In Which There are Sweets from Cloistered Sisters…

Alfajores y cuchipan

Alfajores y cuchipan

I’ve been a naughty little biscuit, dear readers.  I’ve not posted anything here on Midge in the Kitchen for nearly a month now.  (The last post is actually dated 05th March!)  Life has been absolutely crazy for me: projects at work, a novel in the works (out this April…I hope!), going for passion projects (mine and a friend’s). and enjoying myself.  It’s been mostly good, really, and I regret nothing.

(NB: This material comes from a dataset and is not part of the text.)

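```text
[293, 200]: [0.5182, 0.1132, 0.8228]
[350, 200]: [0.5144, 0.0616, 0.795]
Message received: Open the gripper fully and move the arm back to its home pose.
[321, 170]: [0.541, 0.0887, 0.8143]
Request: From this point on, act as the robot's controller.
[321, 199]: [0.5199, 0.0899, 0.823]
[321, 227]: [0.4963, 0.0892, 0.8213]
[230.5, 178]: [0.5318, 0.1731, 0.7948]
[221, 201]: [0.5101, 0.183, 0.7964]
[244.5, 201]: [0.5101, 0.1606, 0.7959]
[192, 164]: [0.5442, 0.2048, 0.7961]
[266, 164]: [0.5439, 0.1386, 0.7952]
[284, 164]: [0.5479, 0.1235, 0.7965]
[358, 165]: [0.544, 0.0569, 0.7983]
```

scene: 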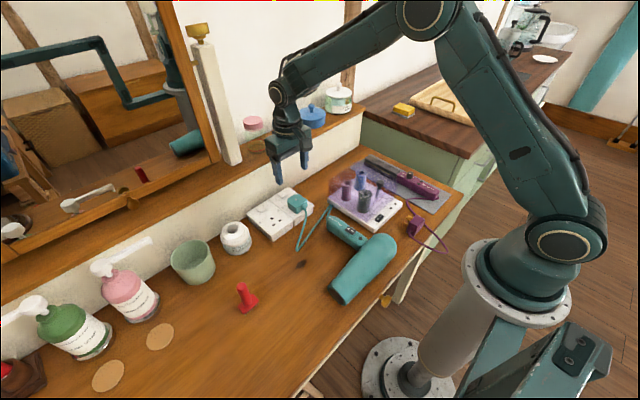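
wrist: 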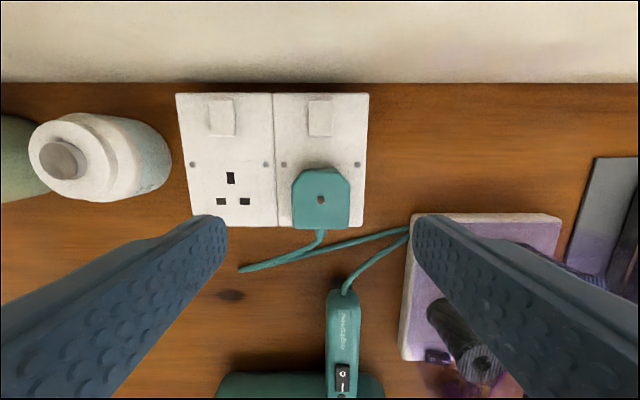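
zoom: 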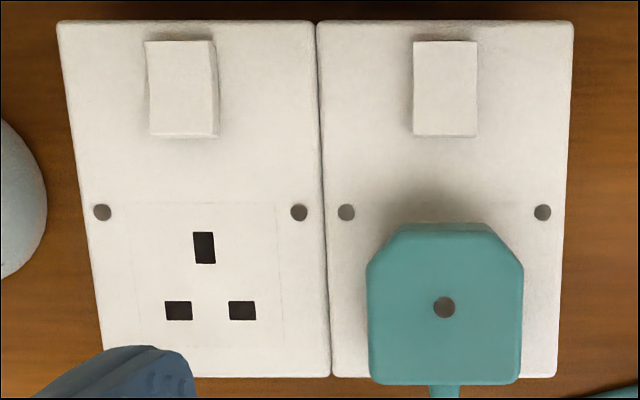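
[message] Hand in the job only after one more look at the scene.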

About a couple weeks ago, I got the opportunity to take a break and go on a spiritual retreat over at the Carmelite Missionaries’ Centre for Spirituality over in breezy Tagaytay for a couple of days and it was what a world-weary soul needed to get back in sync.  And, on the way home, I went and picked up a few treats for those back in the city.

The Good Shepherd Sisters are an order synonymous with the ube [purple yam] and strawberry jams that have long been a staple souvenir of those coming back from the northern resort province of Baguio.  This cloistered order is also popular for its peanut brittle and angel cookies (buttery biscuits with host cuttings – the edges left from cutting out communion wafers).  More recently, the order opened a convent in Tagaytay and also opened a shop whose proceeds are used for the vocational education of youngsters from less fortunate families.

What I opted for on this particular visit were the alfajores and the cuchipan.  The former is a variation on the classic Argentinian biscuit where shortbread circles are sandwiched with rich, unctuous dulce de leche.  The Good Shepherd version is lighter: sugary, crumbly, buttery shortbread discs sandwiched with a rather challengingly-textured sugar syrup filling.  Pretty passable, in my opinion, and a nice thing to pair with a cup of coffee.

More successful was the cuchipan, those vividly green discs shown above.  Cuchipan is a pandan (screwpine)-flavoured spin on cuchintaa chewy steamed cake made with brown sugar and galapong (glutinous rice flour).  The interesting thing about it is that it separates into two layers when cooked: a chewy, mochi-like layer below, a creamy and custardy layer on top.  Subtly herbaceous and not too sweet, it made for a nice little coffee break treat.  And, really, the coconut that came with it was practically optional as the cakes were good on their own.